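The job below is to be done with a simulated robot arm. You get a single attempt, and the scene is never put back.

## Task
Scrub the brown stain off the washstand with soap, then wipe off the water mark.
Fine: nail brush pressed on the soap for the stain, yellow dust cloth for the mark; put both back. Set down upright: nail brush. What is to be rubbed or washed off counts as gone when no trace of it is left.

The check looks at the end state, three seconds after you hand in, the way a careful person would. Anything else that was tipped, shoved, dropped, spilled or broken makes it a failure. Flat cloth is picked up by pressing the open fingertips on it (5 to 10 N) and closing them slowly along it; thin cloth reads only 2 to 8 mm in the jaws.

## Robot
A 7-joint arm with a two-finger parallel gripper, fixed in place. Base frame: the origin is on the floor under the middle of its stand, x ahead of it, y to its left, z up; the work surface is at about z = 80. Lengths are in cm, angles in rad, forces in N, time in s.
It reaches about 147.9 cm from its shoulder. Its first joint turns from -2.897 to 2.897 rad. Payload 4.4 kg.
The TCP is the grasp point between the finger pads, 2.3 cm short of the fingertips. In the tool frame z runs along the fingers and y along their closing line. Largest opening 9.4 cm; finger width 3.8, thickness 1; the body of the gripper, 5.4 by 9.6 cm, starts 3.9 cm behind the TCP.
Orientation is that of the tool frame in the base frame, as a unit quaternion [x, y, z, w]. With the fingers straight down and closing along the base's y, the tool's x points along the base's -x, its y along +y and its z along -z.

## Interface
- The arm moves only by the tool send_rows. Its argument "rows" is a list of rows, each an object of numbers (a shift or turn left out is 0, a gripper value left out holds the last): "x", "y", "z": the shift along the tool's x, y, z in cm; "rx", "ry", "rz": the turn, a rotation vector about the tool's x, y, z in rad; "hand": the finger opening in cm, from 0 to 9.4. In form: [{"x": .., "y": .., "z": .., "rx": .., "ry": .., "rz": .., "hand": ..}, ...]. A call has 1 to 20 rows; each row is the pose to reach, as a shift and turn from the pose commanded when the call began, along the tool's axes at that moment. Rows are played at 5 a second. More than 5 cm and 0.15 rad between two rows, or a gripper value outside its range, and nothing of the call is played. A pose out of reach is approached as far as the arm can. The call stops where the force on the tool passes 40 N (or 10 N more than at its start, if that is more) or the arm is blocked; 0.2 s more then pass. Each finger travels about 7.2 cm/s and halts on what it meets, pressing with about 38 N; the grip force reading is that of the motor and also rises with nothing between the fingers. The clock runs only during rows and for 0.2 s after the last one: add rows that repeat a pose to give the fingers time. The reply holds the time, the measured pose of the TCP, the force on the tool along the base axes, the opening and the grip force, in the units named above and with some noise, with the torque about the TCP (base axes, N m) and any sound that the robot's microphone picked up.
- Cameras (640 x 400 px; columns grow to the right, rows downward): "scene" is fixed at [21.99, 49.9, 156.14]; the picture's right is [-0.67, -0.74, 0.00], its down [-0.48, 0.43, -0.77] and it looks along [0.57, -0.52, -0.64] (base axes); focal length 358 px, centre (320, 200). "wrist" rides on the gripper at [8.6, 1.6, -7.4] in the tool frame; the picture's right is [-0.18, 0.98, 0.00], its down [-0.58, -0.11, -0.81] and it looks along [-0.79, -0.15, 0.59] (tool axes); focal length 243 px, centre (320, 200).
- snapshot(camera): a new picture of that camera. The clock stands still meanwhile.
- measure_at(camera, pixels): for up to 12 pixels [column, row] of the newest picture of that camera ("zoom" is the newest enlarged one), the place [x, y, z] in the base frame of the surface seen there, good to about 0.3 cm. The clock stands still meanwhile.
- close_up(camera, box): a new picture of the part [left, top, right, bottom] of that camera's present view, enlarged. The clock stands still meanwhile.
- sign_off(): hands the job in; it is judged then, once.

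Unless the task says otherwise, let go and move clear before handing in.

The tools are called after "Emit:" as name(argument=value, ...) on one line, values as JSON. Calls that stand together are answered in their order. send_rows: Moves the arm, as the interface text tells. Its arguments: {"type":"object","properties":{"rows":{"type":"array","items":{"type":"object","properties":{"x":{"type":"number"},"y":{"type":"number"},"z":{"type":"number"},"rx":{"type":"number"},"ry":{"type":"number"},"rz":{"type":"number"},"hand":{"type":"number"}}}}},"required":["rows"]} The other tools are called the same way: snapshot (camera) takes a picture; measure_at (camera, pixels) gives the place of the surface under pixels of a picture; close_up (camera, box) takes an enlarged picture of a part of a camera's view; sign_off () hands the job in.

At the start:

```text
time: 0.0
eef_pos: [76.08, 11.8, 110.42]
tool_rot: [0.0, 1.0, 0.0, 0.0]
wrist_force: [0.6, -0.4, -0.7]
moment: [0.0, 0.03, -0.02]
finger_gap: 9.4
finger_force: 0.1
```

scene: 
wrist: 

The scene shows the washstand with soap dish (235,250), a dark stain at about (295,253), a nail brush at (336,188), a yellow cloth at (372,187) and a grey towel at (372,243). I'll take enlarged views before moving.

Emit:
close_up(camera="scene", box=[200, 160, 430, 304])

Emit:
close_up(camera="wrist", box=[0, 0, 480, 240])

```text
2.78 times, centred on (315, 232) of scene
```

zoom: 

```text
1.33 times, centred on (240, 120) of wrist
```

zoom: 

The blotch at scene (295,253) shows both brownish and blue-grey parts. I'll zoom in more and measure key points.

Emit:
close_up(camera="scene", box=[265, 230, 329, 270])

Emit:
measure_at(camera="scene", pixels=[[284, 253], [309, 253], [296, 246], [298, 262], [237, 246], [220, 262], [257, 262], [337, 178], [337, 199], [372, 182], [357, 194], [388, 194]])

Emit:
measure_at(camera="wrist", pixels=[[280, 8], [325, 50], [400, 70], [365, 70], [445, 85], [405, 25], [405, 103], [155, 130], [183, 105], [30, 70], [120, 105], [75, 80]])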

Task statement. Copy exactly the lines from the line with "The TCP is the" up to and including the line with "## Interface", and no other lines. Give them as a Markdown table with the columns Position and Text: a running number and the line, blank lines left out.

Result of the exercise.
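| Position | Text |
|---|---|
| 1 | The TCP is the grasp point between the finger pads, 2.3 cm short of the fingertips. In the tool frame z runs along the fingers and y along their closing line. Largest opening 9.4 cm; finger width 3.8, thickness 1; the body of the gripper, 5.4 by 9.6 cm, starts 3.9 cm behind the TCP. |
| 2 | Orientation is that of the tool frame in the base frame, as a unit quaternion [x, y, z, w]. With the fingers straight down and closing along the base's y, the tool's x points along the base's -x, its y along +y and its z along -z. |
| 3 | ## Interface |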